Stated task A:
Output exactly the span of lines that begins at the line containing "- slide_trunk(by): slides" and ends at the line containing "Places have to", both lines included.

Text provided:
Jetzt auch noch Aldi: Wie Walter Winkler das Witron-Imperium schuf (1)

Parkstein. Er gehört zu den lebenden Industriedenkmälern der Oberpfalz. Walter Winkler hat mit Witron einen Global Player geschaffen, der schneller wächst als Elefantengras. Im Interview mit OberpfalzECHO verrät er sein Erfolgsrezept – und den neuesten Coup: Aldi-Süd ist jetzt auch Witron-Kunde.

Witron-Gründer Walter Winkler blickt bei der Weihnachtsfeier auf sein Vermächtnis. Foto: Jürgen Herda

Herr Winkler, jetzt also auch noch Aldi – welche Bedeutung hat dieser namhafte Neukunde für Ihr Unternehmen?

Winkler: Wir sind sehr stolz darauf, dass wir mit Aldi einen weiteren renommierten und international erfolgreichen Retailer von der Witron-Technologie überzeugen konnten.

85 Jahre Walter Winkler, 52 Jahre Witron – Sie haben sich in dem halben Jahrhundert vervielfacht: Über 5.000 Mitarbeiter, ein Milliardenumsatz. Was braucht man dazu außer ein fotografisches Gedächtnis, Erfindungsgeist, handwerkliches Know-how und ein fast ewiges Leben?

Source excerpt:

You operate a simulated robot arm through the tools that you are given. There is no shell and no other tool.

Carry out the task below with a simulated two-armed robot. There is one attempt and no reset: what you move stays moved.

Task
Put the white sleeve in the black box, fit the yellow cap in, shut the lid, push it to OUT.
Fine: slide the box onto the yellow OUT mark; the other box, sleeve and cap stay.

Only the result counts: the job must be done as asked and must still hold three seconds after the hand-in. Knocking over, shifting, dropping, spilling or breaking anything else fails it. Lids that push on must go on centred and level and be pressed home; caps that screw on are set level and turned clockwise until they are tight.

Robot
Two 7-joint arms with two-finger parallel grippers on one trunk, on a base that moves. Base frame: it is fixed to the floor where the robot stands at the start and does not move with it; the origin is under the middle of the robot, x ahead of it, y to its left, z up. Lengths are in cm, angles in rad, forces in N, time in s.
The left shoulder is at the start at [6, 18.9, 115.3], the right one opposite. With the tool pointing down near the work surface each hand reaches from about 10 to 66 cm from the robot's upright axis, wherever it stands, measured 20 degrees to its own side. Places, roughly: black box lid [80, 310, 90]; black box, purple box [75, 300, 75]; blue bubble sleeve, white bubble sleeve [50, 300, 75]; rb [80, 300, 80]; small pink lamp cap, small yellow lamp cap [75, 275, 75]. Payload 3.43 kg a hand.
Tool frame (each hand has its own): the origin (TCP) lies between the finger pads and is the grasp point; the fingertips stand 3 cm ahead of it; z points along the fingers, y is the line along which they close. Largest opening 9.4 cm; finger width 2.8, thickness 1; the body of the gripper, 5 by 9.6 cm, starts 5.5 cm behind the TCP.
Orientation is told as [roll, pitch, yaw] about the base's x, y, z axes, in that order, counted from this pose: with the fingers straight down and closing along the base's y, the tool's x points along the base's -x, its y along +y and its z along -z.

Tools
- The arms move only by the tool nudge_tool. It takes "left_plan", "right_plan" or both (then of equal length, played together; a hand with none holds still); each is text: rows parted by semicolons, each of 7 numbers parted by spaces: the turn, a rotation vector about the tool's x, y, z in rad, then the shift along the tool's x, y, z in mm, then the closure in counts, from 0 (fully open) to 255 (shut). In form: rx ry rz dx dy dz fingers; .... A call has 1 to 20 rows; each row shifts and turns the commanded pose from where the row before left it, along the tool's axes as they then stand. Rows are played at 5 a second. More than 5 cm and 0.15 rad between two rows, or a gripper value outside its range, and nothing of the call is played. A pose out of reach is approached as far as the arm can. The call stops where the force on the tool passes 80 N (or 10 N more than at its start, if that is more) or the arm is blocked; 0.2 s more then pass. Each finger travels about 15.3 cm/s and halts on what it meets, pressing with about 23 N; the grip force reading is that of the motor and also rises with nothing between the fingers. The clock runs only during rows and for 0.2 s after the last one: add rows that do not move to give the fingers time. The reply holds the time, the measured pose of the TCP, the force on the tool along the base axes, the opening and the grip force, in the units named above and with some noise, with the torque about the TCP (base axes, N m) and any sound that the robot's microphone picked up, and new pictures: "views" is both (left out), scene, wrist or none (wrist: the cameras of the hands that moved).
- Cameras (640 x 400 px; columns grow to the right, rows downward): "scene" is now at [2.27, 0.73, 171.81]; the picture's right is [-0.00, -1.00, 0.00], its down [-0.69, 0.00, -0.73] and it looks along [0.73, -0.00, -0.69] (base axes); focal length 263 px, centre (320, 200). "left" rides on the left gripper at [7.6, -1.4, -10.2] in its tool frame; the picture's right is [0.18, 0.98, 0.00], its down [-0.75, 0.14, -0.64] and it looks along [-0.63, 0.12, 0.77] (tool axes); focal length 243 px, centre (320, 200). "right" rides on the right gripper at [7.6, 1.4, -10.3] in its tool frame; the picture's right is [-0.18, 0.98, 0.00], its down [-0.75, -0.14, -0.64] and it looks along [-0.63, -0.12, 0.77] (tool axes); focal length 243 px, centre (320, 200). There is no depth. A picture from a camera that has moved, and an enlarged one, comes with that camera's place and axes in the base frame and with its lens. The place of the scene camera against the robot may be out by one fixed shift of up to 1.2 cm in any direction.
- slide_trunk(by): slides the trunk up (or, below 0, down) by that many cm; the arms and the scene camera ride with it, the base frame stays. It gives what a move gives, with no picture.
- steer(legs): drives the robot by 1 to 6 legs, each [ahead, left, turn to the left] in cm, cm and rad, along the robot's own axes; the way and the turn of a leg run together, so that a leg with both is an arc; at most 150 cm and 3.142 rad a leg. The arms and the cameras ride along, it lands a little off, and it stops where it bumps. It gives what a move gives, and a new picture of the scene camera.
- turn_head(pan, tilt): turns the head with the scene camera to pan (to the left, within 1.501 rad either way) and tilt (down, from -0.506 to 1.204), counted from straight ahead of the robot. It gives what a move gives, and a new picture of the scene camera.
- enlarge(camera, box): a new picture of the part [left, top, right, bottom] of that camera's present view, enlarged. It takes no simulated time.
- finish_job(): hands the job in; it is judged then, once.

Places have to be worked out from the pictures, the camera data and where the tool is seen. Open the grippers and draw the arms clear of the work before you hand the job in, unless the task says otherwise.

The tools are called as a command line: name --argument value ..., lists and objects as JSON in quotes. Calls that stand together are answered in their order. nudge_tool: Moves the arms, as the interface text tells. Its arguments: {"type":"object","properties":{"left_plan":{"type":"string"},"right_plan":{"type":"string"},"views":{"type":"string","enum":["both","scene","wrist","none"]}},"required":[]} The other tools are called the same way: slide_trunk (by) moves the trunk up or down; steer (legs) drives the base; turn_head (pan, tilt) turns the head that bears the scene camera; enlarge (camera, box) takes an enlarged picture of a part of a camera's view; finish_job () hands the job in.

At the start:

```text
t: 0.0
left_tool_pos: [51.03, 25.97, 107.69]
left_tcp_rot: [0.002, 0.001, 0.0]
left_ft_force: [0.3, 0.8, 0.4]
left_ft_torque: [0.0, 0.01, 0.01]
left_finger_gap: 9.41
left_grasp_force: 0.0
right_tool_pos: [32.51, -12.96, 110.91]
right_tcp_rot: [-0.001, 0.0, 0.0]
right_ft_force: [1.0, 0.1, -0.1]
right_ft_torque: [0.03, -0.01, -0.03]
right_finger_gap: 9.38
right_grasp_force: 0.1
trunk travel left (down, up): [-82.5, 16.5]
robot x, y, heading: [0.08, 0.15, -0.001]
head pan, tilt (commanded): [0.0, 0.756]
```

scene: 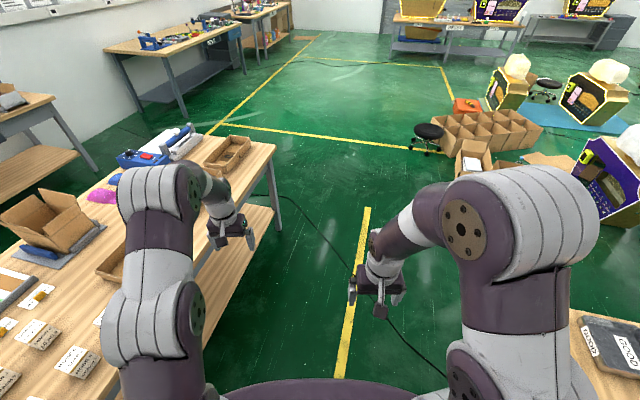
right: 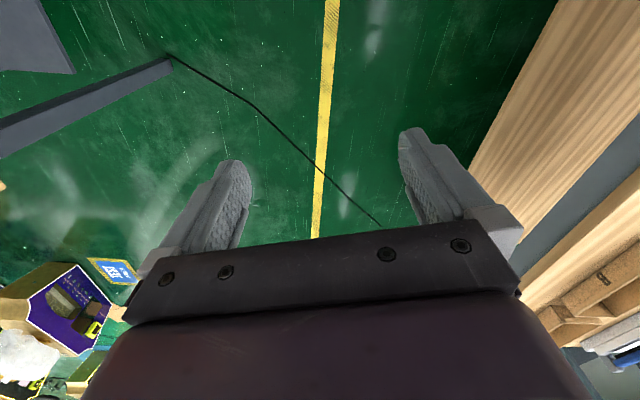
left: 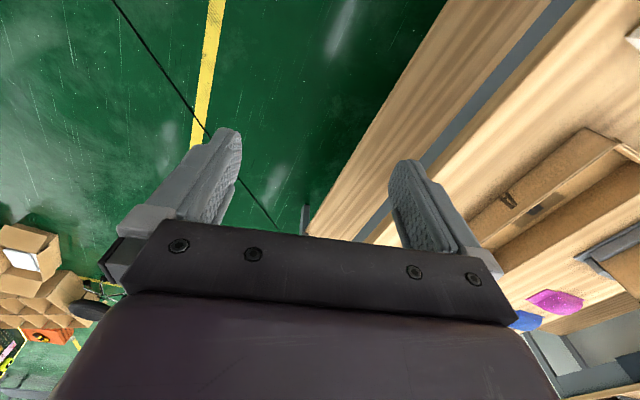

Stated task B:
Repeat the text provided word for word.

Correct output A:
- slide_trunk(by): slides the trunk up (or, below 0, down) by that many cm; the arms and the scene camera ride with it, the base frame stays. It gives what a move gives, with no picture.
- steer(legs): drives the robot by 1 to 6 legs, each [ahead, left, turn to the left] in cm, cm and rad, along the robot's own axes; the way and the turn of a leg run together, so that a leg with both is an arc; at most 150 cm and 3.142 rad a leg. The arms and the cameras ride along, it lands a little off, and it stops where it bumps. It gives what a move gives, and a new picture of the scene camera.
- turn_head(pan, tilt): turns the head with the scene camera to pan (to the left, within 1.501 rad either way) and tilt (down, from -0.506 to 1.204), counted from straight ahead of the robot. It gives what a move gives, and a new picture of the scene camera.
- enlarge(camera, box): a new picture of the part [left, top, right, bottom] of that camera's present view, enlarged. It takes no simulated time.
- finish_job(): hands the job in; it is judged then, once.

Places have to be worked out from the pictures, the camera data and where the tool is seen. Open the grippers and draw the arms clear of the work before you hand the job in, unless the task says otherwise.

Correct output B:
Jetzt auch noch Aldi: Wie Walter Winkler das Witron-Imperium schuf (1)

Parkstein. Er gehört zu den lebenden Industriedenkmälern der Oberpfalz. Walter Winkler hat mit Witron einen Global Player geschaffen, der schneller wächst als Elefantengras. Im Interview mit OberpfalzECHO verrät er sein Erfolgsrezept – und den neuesten Coup: Aldi-Süd ist jetzt auch Witron-Kunde.

Witron-Gründer Walter Winkler blickt bei der Weihnachtsfeier auf sein Vermächtnis. Foto: Jürgen Herda

Herr Winkler, jetzt also auch noch Aldi – welche Bedeutung hat dieser namhafte Neukunde für Ihr Unternehmen?

Winkler: Wir sind sehr stolz darauf, dass wir mit Aldi einen weiteren renommierten und international erfolgreichen Retailer von der Witron-Technologie überzeugen konnten.

85 Jahre Walter Winkler, 52 Jahre Witron – Sie haben sich in dem halben Jahrhundert vervielfacht: Über 5.000 Mitarbeiter, ein Milliardenumsatz. Was braucht man dazu außer ein fotografisches Gedächtnis, Erfindungsgeist, handwerkliches Know-how und ein fast ewiges Leben?